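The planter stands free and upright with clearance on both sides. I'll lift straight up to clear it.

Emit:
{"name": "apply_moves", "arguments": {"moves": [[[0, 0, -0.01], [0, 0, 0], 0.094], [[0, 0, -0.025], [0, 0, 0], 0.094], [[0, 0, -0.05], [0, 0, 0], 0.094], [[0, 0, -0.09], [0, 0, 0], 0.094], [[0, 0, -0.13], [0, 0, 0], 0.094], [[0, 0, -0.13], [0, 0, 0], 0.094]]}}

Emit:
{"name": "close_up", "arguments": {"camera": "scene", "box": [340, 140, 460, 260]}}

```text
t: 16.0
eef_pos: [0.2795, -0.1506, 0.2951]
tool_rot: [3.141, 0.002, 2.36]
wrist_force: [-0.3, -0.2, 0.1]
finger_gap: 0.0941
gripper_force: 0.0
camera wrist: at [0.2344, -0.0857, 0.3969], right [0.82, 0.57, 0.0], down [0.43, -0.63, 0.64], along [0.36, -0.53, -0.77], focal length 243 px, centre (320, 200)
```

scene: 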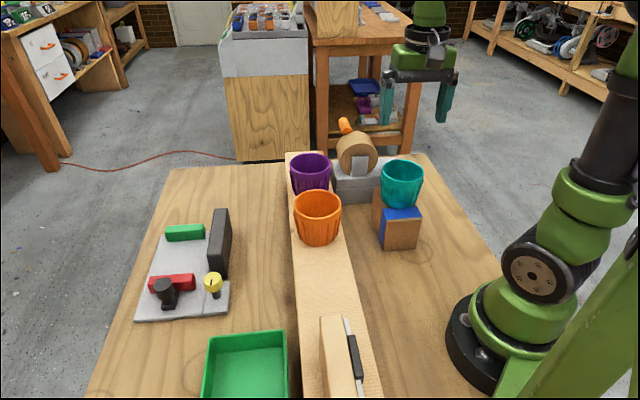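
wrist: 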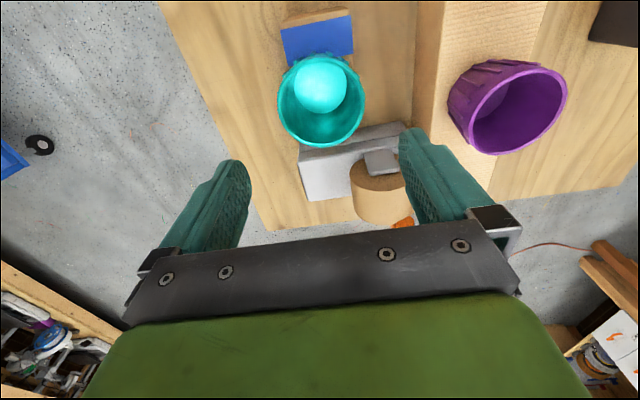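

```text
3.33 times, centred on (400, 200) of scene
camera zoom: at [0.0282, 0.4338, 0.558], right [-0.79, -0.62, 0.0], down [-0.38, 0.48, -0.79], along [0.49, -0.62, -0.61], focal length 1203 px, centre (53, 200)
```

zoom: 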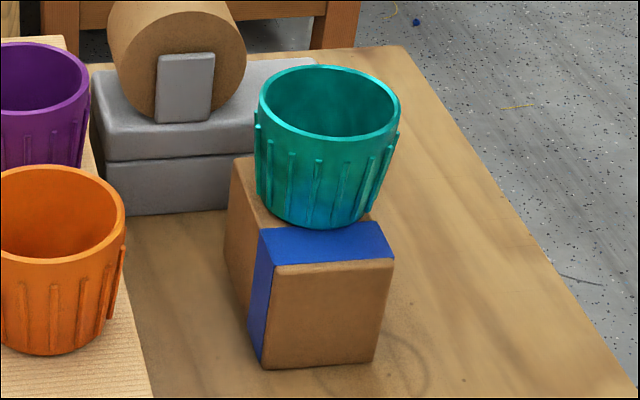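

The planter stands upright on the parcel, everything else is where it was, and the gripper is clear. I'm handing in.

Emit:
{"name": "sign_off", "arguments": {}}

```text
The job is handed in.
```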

→ Source passage:
Our Slovenly Willingness
Apple's Vision Pro might be the future of computing, but it's another step toward the end of community. Count me out.
If you think that our current generation of digital technology, headlined by the smartphone, is disrupting your ability to be present with the people around you, hold on to your hats. The Apple Vision Pro, for whatever technological magic it may impart, is just the next step in the relentless march of our technological obsession and its implicit goal of turning us from creatures into machines.
Apple is touting the Vision Pro as the future of computing—declaring that it is ushering in a new era that they’re calling spatial computing. The idea is that the interfaces to our digital world can now be overlaid anywhere and everywhere. No longer tied to a physical glowing rectangle, we’ll be able to populate our worlds with screens wherever we wish.
The technology is impressive. But why exactly are we building this? I like more monitor space as much as the next guy and I can see the upsides to putting virtual screens all around me if I’m working on a project with lots of moving parts. But despite these potential advantages, I’m pretty sure that moving in this direction will not help us live fuller lives, at least not without very intentional boundaries in place around how and when we use this technology. Whatever productivity gain spatial computing unlocks won’t hold a candle to the price that we’ll pay for it.
If this is the future of computing, I’m out.
A whole new layer of distraction
To be clear, I’m pretty torn about this. I love technology and digital devices and Apple devices in particular. I still fondly remember the devices that were a significant part of my childhood, from the SEGA Dreamcast that my brother and I got for Christmas one year to my first chunky Toshiba laptop running Windows 95. While it wasn’t until high school that I got my first iPhone, I still remember the thrill of unboxing the new-to-me, previous-generation iPhone I’d buy from a family friend each year.
But as big tech slowly but surely marches us toward their vision of utopia, I’m increasingly feeling at odds with the core values of that worldview. Technology is getting increasingly close to us: personal, portable, and wearable. As they get closer, the power of our devices to shape us and our communities continues to increase.

→ Written request 1:
Show the exact text of the source passage starting from "But as big tech" and stopping at the end of "continues to increase.".
→ Written request 2:
Continue the source passage from where it stops.

→ Exercise answer 1:
But as big tech slowly but surely marches us toward their vision of utopia, I’m increasingly feeling at odds with the core values of that worldview. Technology is getting increasingly close to us: personal, portable, and wearable. As they get closer, the power of our devices to shape us and our communities continues to increase.

→ Exercise answer 2:
What gets hidden from view is that every time we choose to invite a new device into our lives, we’re making a bargain. The framework of the Innovation Bargain that I wrote about recently helps to make these tradeoffs clear, but unfortunately, we’re conditioned to be blind to the sacrifices required by our technology. Big tech is not after our flourishing, at least as one of their top priorities. As much as they talk a big game about connecting us to each other through social media and running commercials about the power of FaceTime to connect grandkids with their grandparents, they continue to plead ignorance to the harmful effects that devices are simultaneously having on us as individuals and as communities. It’s not so much that there is anything intrinsically problematic about any specific device, at least not at first sight. A super-portable camera that fits in our pockets and gives us unfettered 24/7 access to the internet is astoundingly powerful. But that power comes at a cost.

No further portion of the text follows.